(Imagen de Anne Tayntor)
«Dentro de cada persona vieja hay una joven que se pregunta qué demonios ha pasado.»
Tengo cuarenta y un años, y empiezo a sentirme vieja. Francamente, me parece un poco pronto. No sé muy bien cuánto hay de objetivo en este sentimiento mío de vejez, teniendo en cuenta que mi cara aún está razonablemente lisa (salvo por las patas de gallo más que incipientes, y esas las he merecido a fuerza de reírme, así que creo que han valido el precio), aún soy capaz de entrar en ropa que no tiene aspecto de una tienda de campaña de seis plazas, y en general me siento cómoda con la novedad y la gente más joven que yo. Quizá sea esta fatiga crónica mía, o la crisis de los cuarenta, o que estoy escribiendo este post al amanecer gélido de Quebec y a estas horas el sentido del humor aún no se me ha despertado (por eso NUNCA escribo a estas horas, para que no me tiente ponerme seria y hacer el consiguiente ridículo espantoso). El caso es que me siento, si no vieja, menos joven que antes.
Son los pequeños detalles los que me recuerdan que soy cada vez menos joven: los hombres que antes me miraban discretamente en el metro y hasta me dirigían una sonrisa, ahora miran a chicas de la edad de mis estudiantes.

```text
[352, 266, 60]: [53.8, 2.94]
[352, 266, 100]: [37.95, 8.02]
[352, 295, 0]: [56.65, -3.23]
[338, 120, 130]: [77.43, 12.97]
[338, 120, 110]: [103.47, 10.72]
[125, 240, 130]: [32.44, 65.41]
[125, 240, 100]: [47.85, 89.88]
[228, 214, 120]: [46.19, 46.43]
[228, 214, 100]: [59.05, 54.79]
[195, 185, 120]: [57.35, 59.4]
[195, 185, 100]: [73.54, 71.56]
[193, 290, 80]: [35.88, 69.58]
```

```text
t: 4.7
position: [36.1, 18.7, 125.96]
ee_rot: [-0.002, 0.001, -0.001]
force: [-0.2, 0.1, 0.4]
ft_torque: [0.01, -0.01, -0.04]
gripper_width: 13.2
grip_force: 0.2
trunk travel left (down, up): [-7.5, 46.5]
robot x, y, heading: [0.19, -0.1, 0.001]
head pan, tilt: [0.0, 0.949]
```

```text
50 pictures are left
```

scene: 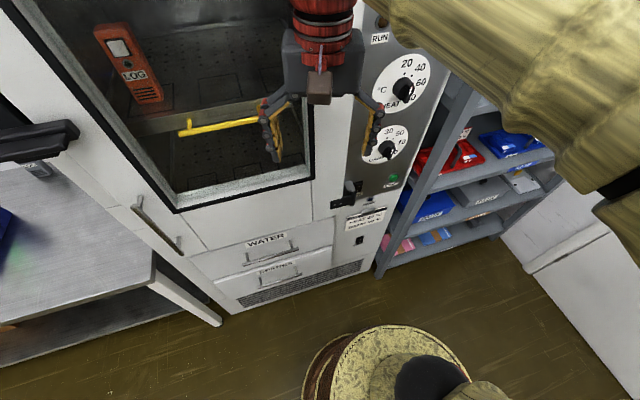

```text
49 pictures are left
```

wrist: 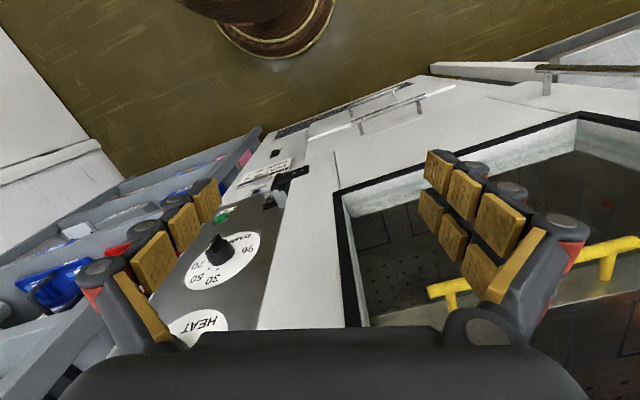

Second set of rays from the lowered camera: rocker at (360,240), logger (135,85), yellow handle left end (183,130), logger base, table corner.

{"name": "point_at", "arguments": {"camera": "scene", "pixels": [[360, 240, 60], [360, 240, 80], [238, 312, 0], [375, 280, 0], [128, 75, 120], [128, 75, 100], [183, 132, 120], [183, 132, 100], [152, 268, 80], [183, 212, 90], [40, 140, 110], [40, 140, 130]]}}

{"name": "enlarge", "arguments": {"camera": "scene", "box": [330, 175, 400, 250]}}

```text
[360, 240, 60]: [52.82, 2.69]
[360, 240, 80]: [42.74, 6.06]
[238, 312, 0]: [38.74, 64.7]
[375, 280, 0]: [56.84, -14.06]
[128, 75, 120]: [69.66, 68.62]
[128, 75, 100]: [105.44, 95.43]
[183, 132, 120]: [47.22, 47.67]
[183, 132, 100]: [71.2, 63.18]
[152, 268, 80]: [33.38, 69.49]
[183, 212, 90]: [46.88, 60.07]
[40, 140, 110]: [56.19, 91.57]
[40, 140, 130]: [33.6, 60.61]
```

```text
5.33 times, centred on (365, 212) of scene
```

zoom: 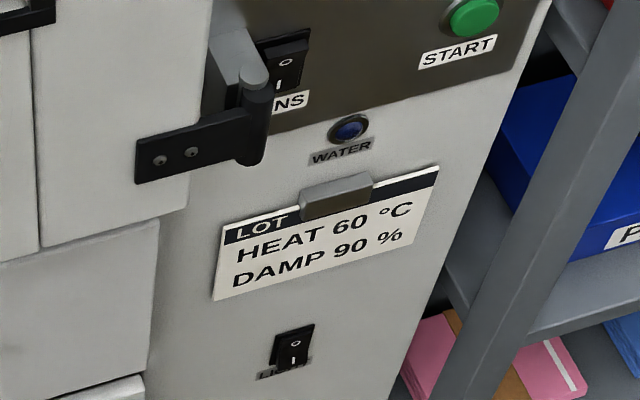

Creo que esa parte en concreto del envejecimiento no me pesa mucho: una de las cosas que tenemos que aprender las mujeres para sobrevivir y ser razonablemente felices es a no medir nuestra valía a través de los ojos de otros. Pero eso no quita que un piropo bien lanzado solía levantar la autoestima de buena mañana. Si tan sólo pudiéramos tener la autoestima alta en la misma época de la vida en la que se tienen los pechos y los glúteos altos... qué mujeres seríamos, señores. Pero no. La vida funciona como una polea: cuando los unos bajan, la otra sube. Para equilibrar, imagino.

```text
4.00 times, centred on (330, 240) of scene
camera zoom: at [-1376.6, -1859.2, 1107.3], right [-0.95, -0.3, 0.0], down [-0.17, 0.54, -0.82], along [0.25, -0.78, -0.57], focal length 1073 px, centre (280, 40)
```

Otra de las cosas que contribuye a esta sensación, aparte de trabajar con gente de veinte tacos que puede ingerir cantidades asombrosas de grasa saturada y azúcar ante mis ojos y embutirse en unos vaqueros pitillo de talla negativa, es que cada vez más a menudo empiezo a tener esa impresión de déjà vu. La atribuyo a que de vez en cuando hay cosas (olores, sabores o canciones, sobre todo) que extraen recuerdos de las profundidades del disco duro, memorias que no recordabas guardar ahí, cuidadosamente dobladas y envueltas en papel de seda. Cuando empiezas a ser consciente de la gran cantidad de recuerdos que conservas así, es cuando empiezan a servir de unidad de medida de lo vivido. Que empieza a ser bastante. Y ya ni os cuento si empiezas a ver morir a gente que quieres. El reloj comienza definitivamente a imponer su tictac, tictac. Hoy ha muerto Juan Gelman, uno de mis poetas preferidos de antaño. Bueno, ya. Acabo de rozar mi límite personal: nunca hablo de la muerte antes de las ocho de la mañana. Y sin haber tomado un café.

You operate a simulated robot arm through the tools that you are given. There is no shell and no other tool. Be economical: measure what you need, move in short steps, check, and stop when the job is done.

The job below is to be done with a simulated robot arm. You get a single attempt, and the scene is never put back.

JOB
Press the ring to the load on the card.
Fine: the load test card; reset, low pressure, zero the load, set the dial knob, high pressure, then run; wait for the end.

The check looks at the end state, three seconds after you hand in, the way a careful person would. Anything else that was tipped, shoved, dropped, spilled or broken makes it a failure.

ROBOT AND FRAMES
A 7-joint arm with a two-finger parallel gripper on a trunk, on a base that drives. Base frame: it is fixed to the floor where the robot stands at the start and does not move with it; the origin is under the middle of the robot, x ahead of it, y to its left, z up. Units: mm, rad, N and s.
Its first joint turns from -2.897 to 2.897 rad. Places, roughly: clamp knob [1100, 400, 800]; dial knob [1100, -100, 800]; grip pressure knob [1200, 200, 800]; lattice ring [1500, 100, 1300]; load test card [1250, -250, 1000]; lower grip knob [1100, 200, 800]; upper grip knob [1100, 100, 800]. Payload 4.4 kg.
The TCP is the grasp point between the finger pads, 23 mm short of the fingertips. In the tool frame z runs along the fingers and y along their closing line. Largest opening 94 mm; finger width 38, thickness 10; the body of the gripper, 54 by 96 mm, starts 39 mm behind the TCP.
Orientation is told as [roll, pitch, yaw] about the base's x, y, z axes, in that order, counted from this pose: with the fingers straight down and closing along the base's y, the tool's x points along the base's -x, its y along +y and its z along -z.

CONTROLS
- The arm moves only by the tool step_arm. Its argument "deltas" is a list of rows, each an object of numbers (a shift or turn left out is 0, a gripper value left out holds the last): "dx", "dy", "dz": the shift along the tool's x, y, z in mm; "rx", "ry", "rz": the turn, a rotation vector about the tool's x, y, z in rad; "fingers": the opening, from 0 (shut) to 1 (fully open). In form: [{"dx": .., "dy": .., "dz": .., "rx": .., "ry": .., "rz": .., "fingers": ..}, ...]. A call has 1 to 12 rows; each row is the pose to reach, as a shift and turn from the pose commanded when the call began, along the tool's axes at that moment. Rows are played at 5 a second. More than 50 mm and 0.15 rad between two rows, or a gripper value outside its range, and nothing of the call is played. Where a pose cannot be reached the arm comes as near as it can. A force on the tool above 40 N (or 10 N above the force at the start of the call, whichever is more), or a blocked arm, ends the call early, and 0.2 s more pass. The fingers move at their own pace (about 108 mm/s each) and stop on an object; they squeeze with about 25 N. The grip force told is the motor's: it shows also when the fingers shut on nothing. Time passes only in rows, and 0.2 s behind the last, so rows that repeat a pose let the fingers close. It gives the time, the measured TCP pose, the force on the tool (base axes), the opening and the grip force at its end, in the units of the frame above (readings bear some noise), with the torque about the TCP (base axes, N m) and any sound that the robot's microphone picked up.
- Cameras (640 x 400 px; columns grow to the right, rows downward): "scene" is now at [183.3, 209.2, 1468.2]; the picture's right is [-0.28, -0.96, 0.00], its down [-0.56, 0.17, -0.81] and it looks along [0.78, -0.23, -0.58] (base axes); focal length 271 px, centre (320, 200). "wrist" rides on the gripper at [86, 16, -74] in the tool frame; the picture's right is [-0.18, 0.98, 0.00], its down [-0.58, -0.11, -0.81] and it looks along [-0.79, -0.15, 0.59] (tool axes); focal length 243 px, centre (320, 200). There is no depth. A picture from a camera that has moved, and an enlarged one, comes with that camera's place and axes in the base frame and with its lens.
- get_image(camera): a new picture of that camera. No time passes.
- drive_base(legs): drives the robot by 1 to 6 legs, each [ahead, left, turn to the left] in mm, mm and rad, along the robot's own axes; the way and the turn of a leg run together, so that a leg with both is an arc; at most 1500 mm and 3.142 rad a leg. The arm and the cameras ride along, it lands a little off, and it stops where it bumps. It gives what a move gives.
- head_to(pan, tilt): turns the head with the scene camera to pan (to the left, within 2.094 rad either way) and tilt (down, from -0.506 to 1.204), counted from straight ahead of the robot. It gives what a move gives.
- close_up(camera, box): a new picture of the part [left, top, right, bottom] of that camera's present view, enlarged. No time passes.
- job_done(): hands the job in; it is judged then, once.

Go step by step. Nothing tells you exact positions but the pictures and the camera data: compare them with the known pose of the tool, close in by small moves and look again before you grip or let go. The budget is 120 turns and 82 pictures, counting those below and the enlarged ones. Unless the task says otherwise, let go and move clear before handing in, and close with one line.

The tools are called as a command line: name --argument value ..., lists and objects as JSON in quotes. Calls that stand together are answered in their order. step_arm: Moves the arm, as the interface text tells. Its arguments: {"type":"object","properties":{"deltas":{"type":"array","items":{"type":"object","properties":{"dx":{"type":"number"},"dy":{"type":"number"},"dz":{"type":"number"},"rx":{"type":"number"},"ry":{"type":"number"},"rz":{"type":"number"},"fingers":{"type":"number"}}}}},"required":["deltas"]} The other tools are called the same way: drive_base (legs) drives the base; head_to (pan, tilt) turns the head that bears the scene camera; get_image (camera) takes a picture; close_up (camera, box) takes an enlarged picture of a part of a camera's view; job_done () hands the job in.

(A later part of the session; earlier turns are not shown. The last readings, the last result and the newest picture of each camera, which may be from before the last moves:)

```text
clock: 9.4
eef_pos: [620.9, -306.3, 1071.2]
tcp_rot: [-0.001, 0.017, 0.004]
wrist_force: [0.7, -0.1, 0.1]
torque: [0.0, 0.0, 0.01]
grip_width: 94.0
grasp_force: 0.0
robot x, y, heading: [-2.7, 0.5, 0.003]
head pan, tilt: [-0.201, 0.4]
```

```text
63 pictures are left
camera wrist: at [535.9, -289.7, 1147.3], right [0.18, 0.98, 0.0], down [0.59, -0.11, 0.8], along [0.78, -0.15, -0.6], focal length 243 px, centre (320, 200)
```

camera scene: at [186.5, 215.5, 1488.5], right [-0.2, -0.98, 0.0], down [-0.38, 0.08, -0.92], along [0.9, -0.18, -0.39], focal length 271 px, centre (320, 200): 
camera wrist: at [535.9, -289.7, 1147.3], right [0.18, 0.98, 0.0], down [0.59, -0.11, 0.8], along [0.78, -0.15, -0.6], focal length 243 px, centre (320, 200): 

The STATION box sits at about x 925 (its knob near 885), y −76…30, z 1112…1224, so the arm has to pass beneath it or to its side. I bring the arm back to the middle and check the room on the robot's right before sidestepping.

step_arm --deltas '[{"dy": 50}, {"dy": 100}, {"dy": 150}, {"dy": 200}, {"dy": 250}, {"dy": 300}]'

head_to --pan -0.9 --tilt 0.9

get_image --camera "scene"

Todo esto viene a que el otro día andaba yo medio trabajando medio leyendo tonterías en facebook, ese gran invento para perder el tiempo sin hacer nada interesante como escribir, salir al mundo exterior o prestar atención a la gente que te rodea, cuando una canción de los ochenta que compartió una amiga hizo que una de esas cajas de recuerdos se abriera con un «¡pop!» repentino. Lo peor es que el recuerdo en sí es lamentablemente corto y en su mayor parte difuso, salvo alguna imagen sorprendentemente nítida. Como ya es bastante que esté escribiendo un post sin ni siquiera una receta para justificar este empeño mío en pensar que lo que lanzo al ciberespacio puede sentarle bien a alguien, encima no voy a aturdiros con recuerdos de mis años mozos.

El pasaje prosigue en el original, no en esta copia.